Fredriksen remarks on the inadequacy of the last hybrid explanation:
The puzzle here would be why the Romans, in whose territory (the Judean west bank of the Jordan) John also worked, would not have executed him themselves. (Perhaps the fact that John’s followers came and went, and were never massed at one time, was enough in Roman eyes to make him seem innocuous; but then, why not Antipas too?)
So what does Fredriksen conclude given the inadequacy of either the Gospels or Josephus to make plausible sense of the execution of John?
All we can know for certain is that this manifestly prophetic figure died at the hands of a secular ruler. (p. 191)
This strikes me as a very odd conclusion. One senses that Fredriksen has been misled by her own rhetoric supporting the assumption of historicity.
There is nothing at all in Josephus that indicates that John the Baptist is a “manifestly prophetic figure”. That is drawn entirely from the Gospels. Moreover, that Gospel portrait is “manifestly” drawn from the literary cloth of the prophetic writings of Isaiah and Malachi, and the biblical portrayals of Elijah. Even the death of John the Baptist is widely recognized as a foil for the death of Jesus. Josephus knows nothing of these trappings. They are there to craft a dramatic entrance for the Son of God in the Gospel narrative. Josephus offers no supporting evidence for their historicity at all.

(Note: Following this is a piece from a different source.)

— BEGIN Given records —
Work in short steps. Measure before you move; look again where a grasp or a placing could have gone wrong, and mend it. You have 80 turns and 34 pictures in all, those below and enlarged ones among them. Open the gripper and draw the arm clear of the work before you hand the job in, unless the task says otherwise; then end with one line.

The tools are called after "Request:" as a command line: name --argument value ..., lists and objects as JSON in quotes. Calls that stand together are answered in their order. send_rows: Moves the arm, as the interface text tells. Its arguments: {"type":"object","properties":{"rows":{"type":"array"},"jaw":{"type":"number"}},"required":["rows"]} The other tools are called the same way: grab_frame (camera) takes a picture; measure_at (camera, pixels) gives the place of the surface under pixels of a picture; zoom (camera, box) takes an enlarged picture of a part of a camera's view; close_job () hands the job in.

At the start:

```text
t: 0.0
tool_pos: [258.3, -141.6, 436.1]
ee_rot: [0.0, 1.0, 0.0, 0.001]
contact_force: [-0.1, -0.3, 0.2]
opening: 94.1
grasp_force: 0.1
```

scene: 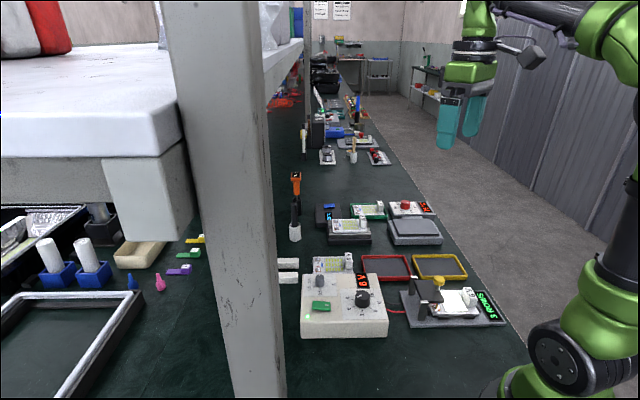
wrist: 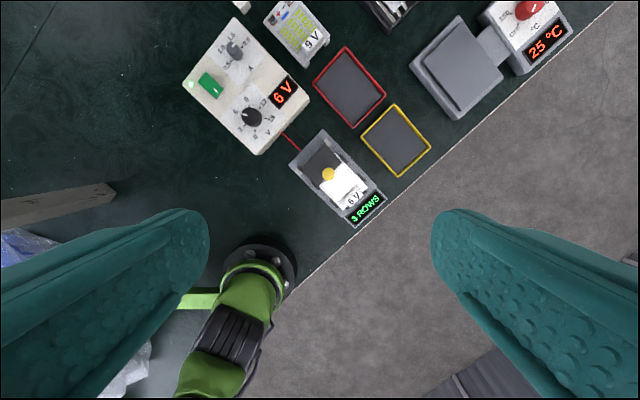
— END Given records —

That leaves us with Josephus’s “report”. It makes no sense in its account of John’s death, as Fredriksen acknowledges. This is not the only implausible/non-sensical feature of Josephus’s account. Josephus tells us that Antipas (Herod) had John imprisoned in the Macherus castle. But only a few sentences previously he had said that this same castle did not belong to Herod, but to another king who attacked Herod.
Should we assume the authenticity of everything we find in Josephus? Frank Zindler does suggest a number of reasons for suspecting this passage about John the Baptist was not original to Josephus.
I would think the more prudent option is to treat the authenticity of Josephus’ account of John the Baptist with caution, and to regard the Gospel accounts as entirely literary and theological rhetoric.